┌──

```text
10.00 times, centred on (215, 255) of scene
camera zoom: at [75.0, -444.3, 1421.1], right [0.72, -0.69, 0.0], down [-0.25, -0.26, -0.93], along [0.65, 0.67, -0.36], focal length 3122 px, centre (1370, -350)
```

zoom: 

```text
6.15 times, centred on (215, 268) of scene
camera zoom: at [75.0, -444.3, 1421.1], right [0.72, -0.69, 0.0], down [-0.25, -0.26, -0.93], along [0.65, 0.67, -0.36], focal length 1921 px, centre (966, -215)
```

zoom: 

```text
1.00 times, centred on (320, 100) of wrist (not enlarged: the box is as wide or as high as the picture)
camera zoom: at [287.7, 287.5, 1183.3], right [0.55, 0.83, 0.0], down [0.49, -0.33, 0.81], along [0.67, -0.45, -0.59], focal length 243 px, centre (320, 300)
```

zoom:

└──

• _PROMPT_: Return all lines of the material above in which the word "centred" occurs.

• _ANSWER FOR THIS EXERCISE_:
10.00 times, centred on (215, 255) of scene
6.15 times, centred on (215, 268) of scene
1.00 times, centred on (320, 100) of wrist (not enlarged: the box is as wide or as high as the picture)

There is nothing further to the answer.